Intertrust Platform has a new take on traditional IAM capabilities. A traditional IAM solution primarily focuses on: 

  1. Extensibility, or if the identity or authorization solution is extensible across different platforms, solutions, or directory systems. 
  2. Scalability, or if the system can scale to say a thousand or million users across different data sets.
  3. Compliance, or whether the system complies with regulations. 
  4. Open, or whether the solution adheres to open standards. 

Intertrust extends these elements of a traditional IAM, by introducing the following to the mix: 

  1. Unified interoperability, or the benefit of using data across multiple clouds, private data repositories, etc., with an additional security layer that covers an entire ecosystem.
  2. Device-level authentication, combined with a very granular level of governance and access control.

Key components of IAM in the Intertrust Platform

Unified governance and compliance across multiple platforms. This includes audit, rights management, and general agile data operations.

Federated data access control. Federated access control is a way to enable user sign-on across different systems and application ecosystems. For example, if there are 2 subsidiaries within a parent company and both have 10 applications running separately with different user directories, federated access control enables a single sign-on for all the applications. Here, single sign-on implies a single user identity, either for applications, users, or any third-party cloud-based data set.

Automated provisioning. For example, if a large corporation’s HR department manages the personal data of 10,000 new employees per year, creating a system that provisions the new employee data into all the different disconnected systems within the organization in an automated way is non-trivial. Intertrust can provision applications as well as users, the Intertrust Secure Execution Environments can run both of these separately inside the environment. 

Multi-factor Authentication (MFA). Multi-factor authentication is an industry standard, however, it is hard to provide this for device identity. 

The Intertrust Platform combines and increases the scope of all of these four features into users, organizations, and also to devices. 

Intertrust IAM features

Our federated ecosystem of access control is one of the key capabilities of our IAM solution because our federation is not limited to a single cloud. When an AWS-like cloud infrastructure provider says that it provides federation, it is usually limited to just within the AWS infrastructure. Our federation is truly multi-cloud and multi-platform. Additionally, our fine-grained policy governance makes this solution a complete solution for companies who want to see a trusted intermediary to manage their data without losing access. 

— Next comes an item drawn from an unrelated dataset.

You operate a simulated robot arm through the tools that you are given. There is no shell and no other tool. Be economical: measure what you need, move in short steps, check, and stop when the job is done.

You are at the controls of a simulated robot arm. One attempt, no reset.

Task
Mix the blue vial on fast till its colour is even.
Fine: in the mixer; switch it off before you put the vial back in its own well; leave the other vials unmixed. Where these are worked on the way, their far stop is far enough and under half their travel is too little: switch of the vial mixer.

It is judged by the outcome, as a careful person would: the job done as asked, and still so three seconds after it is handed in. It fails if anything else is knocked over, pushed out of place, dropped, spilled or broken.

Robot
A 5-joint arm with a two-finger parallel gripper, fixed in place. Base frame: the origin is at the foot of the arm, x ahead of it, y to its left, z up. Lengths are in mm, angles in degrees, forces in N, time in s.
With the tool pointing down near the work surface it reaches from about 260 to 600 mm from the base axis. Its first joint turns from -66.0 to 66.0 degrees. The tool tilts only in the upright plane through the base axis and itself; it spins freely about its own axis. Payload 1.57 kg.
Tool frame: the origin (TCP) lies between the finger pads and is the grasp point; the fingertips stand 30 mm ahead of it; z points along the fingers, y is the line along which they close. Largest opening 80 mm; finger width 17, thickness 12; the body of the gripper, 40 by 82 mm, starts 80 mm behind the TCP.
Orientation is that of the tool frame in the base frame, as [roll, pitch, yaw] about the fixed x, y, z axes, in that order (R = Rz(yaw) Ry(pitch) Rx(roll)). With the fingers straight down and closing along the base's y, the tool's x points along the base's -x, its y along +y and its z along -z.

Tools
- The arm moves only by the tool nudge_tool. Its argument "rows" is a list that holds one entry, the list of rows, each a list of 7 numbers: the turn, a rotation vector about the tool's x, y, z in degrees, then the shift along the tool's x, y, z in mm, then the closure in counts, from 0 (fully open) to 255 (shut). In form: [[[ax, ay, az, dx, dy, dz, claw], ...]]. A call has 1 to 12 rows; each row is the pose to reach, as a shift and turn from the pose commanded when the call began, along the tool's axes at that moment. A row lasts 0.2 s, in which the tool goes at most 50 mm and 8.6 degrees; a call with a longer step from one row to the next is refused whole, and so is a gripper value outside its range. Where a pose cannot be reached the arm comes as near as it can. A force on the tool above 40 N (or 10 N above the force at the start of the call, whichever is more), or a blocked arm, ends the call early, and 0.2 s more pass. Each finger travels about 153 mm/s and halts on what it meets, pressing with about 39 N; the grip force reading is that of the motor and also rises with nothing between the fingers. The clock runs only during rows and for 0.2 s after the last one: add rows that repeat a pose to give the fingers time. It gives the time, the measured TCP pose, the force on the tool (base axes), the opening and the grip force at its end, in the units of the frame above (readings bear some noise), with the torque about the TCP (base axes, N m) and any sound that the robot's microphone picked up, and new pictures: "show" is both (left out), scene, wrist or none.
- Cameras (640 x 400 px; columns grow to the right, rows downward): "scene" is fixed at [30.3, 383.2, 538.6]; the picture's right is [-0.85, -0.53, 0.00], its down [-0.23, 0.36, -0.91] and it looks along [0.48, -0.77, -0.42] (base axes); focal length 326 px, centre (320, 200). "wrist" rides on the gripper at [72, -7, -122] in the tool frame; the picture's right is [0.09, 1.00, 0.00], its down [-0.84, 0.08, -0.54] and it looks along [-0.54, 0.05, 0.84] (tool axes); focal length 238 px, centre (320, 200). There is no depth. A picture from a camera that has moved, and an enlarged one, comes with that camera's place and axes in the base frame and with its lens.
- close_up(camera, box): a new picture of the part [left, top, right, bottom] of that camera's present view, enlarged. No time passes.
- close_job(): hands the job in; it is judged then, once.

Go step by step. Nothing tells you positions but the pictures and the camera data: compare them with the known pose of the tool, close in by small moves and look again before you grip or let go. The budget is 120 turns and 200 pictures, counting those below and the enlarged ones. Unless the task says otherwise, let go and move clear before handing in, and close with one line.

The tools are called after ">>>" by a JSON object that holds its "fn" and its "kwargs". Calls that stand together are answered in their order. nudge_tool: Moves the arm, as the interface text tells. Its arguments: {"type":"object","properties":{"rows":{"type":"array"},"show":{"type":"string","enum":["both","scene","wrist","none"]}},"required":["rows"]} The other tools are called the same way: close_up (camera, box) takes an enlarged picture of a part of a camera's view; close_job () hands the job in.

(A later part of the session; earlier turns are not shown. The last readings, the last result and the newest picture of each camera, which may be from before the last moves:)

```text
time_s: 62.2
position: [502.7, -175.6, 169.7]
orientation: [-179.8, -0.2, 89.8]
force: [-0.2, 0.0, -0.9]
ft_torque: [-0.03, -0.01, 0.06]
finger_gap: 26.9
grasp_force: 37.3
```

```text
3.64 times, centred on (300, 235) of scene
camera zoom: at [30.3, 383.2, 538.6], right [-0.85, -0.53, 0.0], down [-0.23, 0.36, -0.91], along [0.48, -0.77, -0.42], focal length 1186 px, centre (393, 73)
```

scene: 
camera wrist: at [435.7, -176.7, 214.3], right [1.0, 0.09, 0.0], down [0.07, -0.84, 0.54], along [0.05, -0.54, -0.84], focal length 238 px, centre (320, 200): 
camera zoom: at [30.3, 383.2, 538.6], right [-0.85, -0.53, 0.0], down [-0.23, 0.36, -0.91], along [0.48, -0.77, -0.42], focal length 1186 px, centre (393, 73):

IAM + Intertrust Secure Execution Environments

Intertrust Secure Execution Environments can be visualized as isolated workloads that allow you to run applications securely inside them. When an application runs inside a secure workload, it needs to connect to multiple data sets and multiple active directories, or multiple user stores (basically a collection of users who need to access the application on a real-time basis. Simultaneously,  that application may need  to connect to external data sets, internally stored data sets, as well as some workflow management tools. This is where Intertrust Secure Execution Environments and access management comes in.

If you want to access the data store of an application running inside Intertrust Secure Execution Environments, the IAM capabilities will create a report for you in the centralized user store. It can then provide you access to that particular data set through the application that you want to access. Only then can you access that data store through Intertrust Secure Execution Environments. 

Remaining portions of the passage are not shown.